"... spart mir nicht mit Menschen und Maschinen!"
"Faust, der Tragödie erster und zweiter Teil" am Theater der Landeshauptstadt
In der Theaterlandschaft Deutschlands gehört die Aufführung von Johann Wolfgang von Goethes Monumentalwerk "Faust, der Tragödie erster und zweiter Teil" zu den Seltenheiten. Was Peter Stein für die EXPO 2000 als 25-stündige, ungekürzte Aufführung praktizierte, erreichte trotz (gekürzter) TV-Fassung kaum das breite Publikum. Muss es auch nicht, solange Theater sich an den "Faust" heranwagen und den Mut zu sinnvollen Kürzungen und Streichungen mit Phantasie und Theaterzauber verbinden. "Faust I & II" in Magdeburg ist ein Publikumserfolg! Das Bekenntnis von Schauspieldirektor Helmut Palitzsch zu einem prallen, komödiantischem, auf alle Sinne und den Verstand gleichermaßen abzielendem Welttheater (gemäß "... und spart mir nicht mit Menschen und Maschinen!"), hat die Tragödie, vor allem den als "Lesetheater" verschrienen 2. Teil des Mammutwerkes, erlebbar gemacht.
Palitzsch und sein exzellentes Ensemble, mit Knut Müller als hinreißender Mephisto mit ausgefeilter Sprechkultur und diabolischem Charme sowie Johannes-Paul Kindler als Faust, nehmen die Zuschauer mit auf eine Zeitreise vom Mittelalter bis in die Gegenwart, die musikalisch von Joachim Kuipers bebildert wird. Dieses Konzept ist für beide Teile tragfähig, und es rechtfertigt vor allem für den (unspielbaren!) zweiten Teil der Dichtung die Kürzungen im Text, die über weite Strecken so subtil und überzeugend vorgenommen worden sind, dass nie die Zusammenhänge (wohl aber Figuren und Schauplätze!) verloren gehen.
Am Anfang, noch vor dem "Vorspiel auf dem Theater" und dem "Prolog im Himmel" versammelt sich eine muntere Schauspielerschar in Alltagskleidung und räsoniert über das bevorstehende Spiel. Am Ende des zweiten Teils nach der Grablegung des alten Faust und der durch Mephisto verlorenen Wette erleben wir die Schauspieler wieder, ganz in der Gegenwart, Satzfetzen und gestrichene Texte deklamierend und dabei die wunderbare Nike Fuhrmann. Sie, die zuvor u.a. als bezaubernde Helena (im Outfit einer Maria Callas) für erhabene Momente großer Schauspielkunst sorgte, spricht die letzten Worte der Dichtung fast lapidar: "Alles Vergängliche ist nur ein Gleichnis ...".
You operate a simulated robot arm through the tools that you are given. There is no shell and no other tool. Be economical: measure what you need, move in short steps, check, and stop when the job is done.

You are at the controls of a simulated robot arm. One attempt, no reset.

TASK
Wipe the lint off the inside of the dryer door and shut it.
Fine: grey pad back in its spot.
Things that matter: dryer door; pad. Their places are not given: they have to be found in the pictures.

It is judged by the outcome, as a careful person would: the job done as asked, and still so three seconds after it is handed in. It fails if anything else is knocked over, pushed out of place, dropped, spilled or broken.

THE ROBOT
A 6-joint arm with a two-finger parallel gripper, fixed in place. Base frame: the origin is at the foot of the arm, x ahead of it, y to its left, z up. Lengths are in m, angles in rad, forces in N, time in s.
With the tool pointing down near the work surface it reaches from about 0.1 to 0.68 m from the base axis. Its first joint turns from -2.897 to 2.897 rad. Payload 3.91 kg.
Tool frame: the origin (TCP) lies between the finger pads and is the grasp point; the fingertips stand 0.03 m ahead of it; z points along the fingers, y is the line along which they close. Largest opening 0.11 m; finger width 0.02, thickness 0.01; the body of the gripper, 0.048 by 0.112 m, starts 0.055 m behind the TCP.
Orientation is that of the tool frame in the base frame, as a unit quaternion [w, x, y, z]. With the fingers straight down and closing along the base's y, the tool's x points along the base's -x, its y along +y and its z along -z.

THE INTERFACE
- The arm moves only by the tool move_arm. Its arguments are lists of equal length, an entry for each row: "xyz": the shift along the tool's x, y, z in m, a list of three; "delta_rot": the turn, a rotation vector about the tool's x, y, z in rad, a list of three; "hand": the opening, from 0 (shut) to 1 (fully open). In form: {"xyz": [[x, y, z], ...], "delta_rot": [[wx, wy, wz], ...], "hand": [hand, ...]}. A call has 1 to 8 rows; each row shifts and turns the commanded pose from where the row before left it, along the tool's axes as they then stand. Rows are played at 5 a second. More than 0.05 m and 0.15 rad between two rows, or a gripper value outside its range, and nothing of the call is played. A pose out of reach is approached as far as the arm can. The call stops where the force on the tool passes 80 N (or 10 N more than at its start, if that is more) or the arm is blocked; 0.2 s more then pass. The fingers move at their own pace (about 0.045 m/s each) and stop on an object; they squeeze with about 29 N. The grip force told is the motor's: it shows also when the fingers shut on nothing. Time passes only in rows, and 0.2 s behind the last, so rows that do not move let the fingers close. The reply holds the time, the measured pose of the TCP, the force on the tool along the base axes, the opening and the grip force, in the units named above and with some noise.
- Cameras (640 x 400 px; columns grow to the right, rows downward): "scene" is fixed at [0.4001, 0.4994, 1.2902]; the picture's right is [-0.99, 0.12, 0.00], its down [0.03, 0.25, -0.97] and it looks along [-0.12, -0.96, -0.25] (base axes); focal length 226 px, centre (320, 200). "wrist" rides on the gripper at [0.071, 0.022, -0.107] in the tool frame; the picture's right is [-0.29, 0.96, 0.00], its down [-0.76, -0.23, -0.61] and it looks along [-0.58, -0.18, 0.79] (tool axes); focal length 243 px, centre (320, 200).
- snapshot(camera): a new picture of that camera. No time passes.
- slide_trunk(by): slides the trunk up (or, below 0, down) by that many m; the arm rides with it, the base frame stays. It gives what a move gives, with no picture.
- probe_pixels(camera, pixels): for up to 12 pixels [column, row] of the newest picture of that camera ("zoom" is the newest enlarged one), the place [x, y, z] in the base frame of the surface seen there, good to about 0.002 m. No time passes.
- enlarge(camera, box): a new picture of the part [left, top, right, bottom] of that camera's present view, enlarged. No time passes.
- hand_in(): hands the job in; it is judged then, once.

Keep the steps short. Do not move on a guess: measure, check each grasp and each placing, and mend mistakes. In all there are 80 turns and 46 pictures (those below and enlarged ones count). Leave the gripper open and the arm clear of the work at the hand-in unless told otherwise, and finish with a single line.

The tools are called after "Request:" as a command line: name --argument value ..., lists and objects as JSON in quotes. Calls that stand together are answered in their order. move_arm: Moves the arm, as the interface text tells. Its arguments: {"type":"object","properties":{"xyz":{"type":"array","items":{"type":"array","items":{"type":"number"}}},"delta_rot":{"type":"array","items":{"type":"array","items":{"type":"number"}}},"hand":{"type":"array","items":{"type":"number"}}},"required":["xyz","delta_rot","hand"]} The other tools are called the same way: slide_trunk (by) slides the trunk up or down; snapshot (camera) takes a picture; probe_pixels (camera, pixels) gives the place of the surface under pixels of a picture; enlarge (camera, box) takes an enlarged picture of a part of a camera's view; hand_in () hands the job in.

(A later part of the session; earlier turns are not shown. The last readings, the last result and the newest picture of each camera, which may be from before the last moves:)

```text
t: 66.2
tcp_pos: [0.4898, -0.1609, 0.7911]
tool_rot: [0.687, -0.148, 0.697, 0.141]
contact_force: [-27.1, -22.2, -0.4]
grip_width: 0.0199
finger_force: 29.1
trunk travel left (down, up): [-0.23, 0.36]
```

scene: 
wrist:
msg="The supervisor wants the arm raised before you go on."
In beiden Teilen der "Faust"-Inszenierung werden alle Elemente eines sinnlichen Theaterzaubers mit Wasser, Feuer, Nebel, Blitz, Donner, fliegenden Maschinen und sich hebenden und senkenden Schauplätzen bemüht. Fast schon ein bisschen viel an Bewegung, ein bisschen viel an szenischer "Hektik". Manchmal fehlt es dem Zuschauer an Ruhe zum Hinhören, Nachdenken und Fühlen, was hier in einer rasanten Bilderfolge abläuft.
Während im ersten Teil nur neun Schauspieler in unzählige Rollen "schlüpfen", werden im zweiten Teil gleich 30 Schauspieler - einschließlich einer hervorragend agierenden Statisterie - aufgeboten, um den argen Weg der Erkenntnis des Faust, um die Intrigen und höllischen Machenschaften des Mephisto in seinen zahlreichen Verwandlungen als Narr, Phorkyras oder als gnadenlos-herzloser Aufseher und Manager beim Krieg, Landgewinn und Polderbau erlebbar zu machen. Der junge Thomas Fritz Jung brilliert nicht nur als alberner, das Papiergeld um sich werfender Kaiser, sondern auch als halsbrecherischer Euphorion - eine schauspielerische Glanzleistung, wie die von Peter Wittig als Thales. Beeindruckend der Schluss mit einem vor allem hier überzeugenden Johannes-Paul Kindler als alter, sehr selbstgefälliger Faust mit seiner Vision vom "freien Volk auf freiem Grund".
"Faust" in Magdeburg ist für alle Zuschauer, die nicht mit dem Textbuch auf den Knien Vers für Vers verfolgen und an jedem Reim "haften", ein Theatererlebnis, eine "Entdeckungsreise". Mir fällt im kritischen Rückblick auf die beiden Theaterabende nicht von ungefähr das Brecht-Wort ein: "So geht es, aber anders geht es auch!"